In the new phase, the presence of funding exposes the next layer of difficulty. We may see that not having assigned the appropriate resources to a design task means it hasn’t yet finished. We may see that not having taken that final design decision means that we are not quite ready to put out the next requisition. No requisition, no start of work by the company providing the cavities, or the magnet, or the fiber, or the hole in the ground.

For those in the project this phase change is palpable. Managers are feeling the pressure. “I can’t start this work at university X without an MOU. … Why did the director not yet sign that MOU? ... Where is it stuck? ... And that requisition? ... Didn’t I put it in the project manager’s electronic input tray? It’s for several million dollars - maybe I’d better e-mail up the chain.”

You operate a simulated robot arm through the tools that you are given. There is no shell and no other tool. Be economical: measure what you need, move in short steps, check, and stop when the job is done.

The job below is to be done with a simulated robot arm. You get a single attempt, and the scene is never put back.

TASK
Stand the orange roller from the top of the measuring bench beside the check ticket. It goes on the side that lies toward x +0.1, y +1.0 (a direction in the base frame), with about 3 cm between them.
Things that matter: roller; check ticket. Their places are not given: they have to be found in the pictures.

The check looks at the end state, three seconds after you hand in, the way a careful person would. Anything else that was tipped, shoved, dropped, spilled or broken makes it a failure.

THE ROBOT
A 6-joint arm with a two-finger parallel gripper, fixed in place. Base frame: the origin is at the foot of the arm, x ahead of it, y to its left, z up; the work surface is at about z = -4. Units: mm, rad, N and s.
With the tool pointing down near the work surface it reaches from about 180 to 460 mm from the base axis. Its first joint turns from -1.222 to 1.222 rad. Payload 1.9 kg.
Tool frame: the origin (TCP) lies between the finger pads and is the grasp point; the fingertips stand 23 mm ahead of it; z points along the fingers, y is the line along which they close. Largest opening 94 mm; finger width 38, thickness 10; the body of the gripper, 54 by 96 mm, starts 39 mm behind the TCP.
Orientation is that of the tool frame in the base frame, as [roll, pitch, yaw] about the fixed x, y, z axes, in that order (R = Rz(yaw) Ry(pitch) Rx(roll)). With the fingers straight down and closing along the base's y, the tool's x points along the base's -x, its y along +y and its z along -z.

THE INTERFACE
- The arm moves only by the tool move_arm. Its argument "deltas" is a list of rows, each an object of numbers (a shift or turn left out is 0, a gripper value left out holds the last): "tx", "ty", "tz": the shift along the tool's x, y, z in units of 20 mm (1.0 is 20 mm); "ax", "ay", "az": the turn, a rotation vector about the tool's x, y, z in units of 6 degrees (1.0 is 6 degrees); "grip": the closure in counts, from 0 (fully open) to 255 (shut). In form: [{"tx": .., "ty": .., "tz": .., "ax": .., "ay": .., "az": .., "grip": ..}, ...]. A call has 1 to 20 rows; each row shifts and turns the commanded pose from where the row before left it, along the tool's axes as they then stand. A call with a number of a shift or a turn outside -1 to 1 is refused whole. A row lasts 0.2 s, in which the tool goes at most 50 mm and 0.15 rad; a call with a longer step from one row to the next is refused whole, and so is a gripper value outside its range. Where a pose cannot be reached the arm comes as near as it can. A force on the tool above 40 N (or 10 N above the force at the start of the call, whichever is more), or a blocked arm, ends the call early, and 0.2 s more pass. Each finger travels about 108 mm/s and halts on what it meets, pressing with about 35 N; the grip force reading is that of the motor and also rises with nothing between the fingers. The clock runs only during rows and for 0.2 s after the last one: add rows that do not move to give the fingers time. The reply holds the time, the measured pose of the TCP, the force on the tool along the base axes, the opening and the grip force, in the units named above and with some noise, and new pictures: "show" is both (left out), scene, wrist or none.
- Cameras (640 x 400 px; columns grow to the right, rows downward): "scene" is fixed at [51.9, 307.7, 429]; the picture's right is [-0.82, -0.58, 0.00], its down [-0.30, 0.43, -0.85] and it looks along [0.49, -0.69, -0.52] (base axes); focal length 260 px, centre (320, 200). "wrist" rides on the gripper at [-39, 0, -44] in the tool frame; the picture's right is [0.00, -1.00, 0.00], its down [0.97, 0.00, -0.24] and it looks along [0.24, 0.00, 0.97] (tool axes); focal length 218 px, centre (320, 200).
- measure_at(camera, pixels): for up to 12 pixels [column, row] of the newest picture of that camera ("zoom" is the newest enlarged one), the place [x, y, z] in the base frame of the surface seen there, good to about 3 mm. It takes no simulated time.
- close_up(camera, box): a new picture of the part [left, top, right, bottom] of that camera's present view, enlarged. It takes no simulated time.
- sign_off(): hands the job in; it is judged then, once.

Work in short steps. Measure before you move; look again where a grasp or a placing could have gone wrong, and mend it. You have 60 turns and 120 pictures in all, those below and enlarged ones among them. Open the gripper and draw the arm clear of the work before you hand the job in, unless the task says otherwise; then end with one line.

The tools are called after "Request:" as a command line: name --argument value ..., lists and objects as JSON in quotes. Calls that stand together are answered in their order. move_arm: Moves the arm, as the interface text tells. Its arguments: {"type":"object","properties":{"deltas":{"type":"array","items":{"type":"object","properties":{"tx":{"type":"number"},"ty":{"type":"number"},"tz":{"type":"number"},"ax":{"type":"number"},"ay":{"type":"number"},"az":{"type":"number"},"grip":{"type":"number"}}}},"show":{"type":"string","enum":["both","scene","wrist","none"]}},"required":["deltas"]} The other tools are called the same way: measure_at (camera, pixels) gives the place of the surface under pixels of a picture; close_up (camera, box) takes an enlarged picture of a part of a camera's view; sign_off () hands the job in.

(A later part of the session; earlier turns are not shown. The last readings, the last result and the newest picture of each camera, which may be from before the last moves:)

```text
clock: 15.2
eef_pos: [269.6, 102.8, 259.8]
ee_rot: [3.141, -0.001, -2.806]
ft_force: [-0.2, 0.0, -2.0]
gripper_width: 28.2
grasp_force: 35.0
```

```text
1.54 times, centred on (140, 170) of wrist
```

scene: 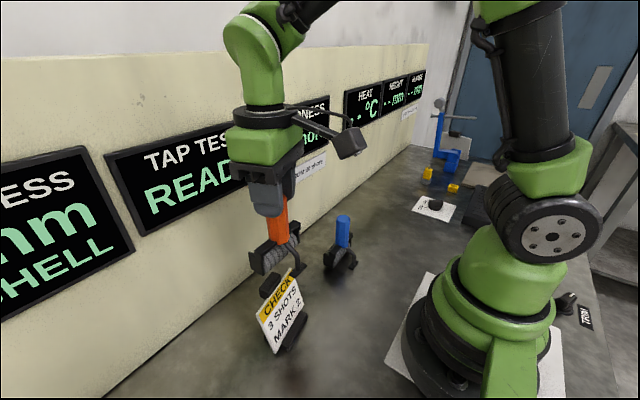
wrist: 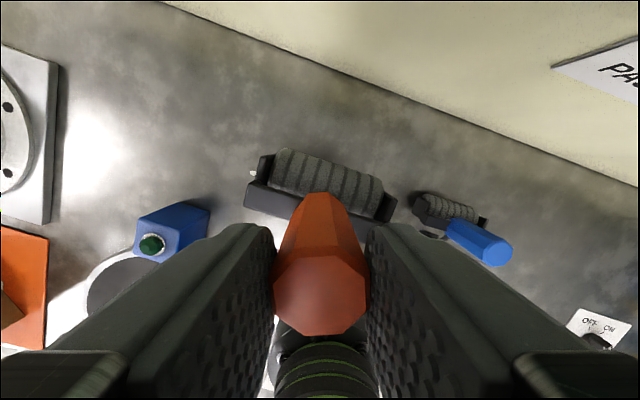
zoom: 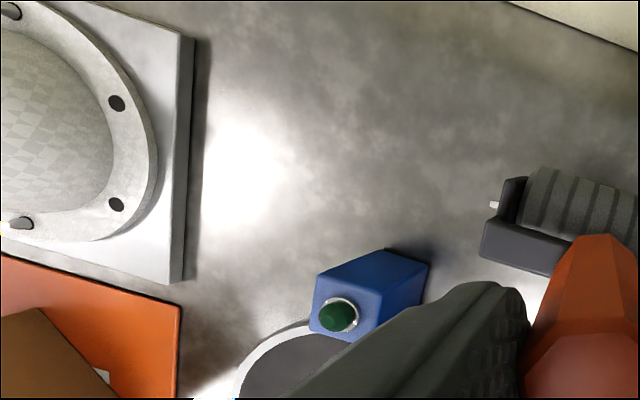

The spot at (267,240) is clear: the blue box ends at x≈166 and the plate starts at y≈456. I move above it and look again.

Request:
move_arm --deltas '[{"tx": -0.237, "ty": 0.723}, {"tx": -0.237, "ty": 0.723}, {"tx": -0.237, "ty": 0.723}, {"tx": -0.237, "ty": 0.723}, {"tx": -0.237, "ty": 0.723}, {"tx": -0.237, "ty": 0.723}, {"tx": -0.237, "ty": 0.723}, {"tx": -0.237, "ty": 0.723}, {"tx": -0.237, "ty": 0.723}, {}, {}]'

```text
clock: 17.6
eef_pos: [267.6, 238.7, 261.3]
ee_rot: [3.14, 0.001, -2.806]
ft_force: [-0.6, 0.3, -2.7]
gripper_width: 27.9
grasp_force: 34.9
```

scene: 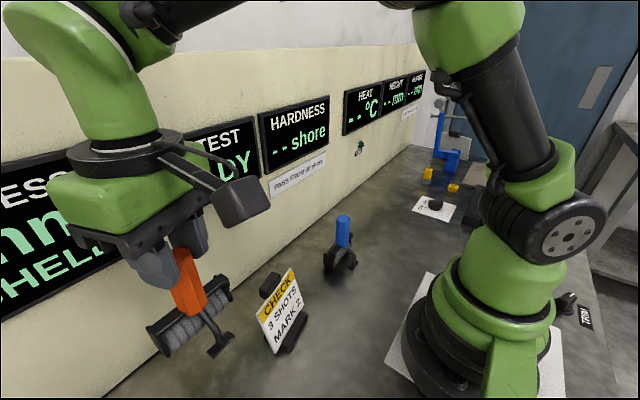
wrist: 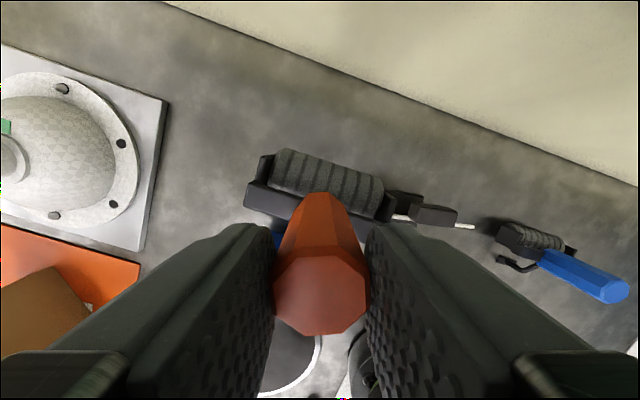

But wait. That purchase is not on the critical path. It is not the thing that today limits the date on which the project will finish. Agreed. But the last thing we want is a project in which EVERYTHING is on the critical path!!!

We have talked of a tension for several months now; the tension between delivering on important physics with the current program and getting on with the 12 GeV Project. That tension will continue. But the project needs to move forward. The issue involves most of us - users, physicists, technicians, engineers, administrators, procurement (now there is a hot post at the moment!) - even the Director feels the urgency. Each of us needs to respond and some of us will find that our work assignments change to help advance the project.

If we have not already done so, many of us will soon sense this rise in temperature. The project has made the first phase change from ice to water. Now is the time to warm the water. If we can do that and get the water hot, maybe we can avoid boiling the water in the future. That phase change would be a lot less pleasant! This way, we can all look forward to an amazing new scientific capability for our international community.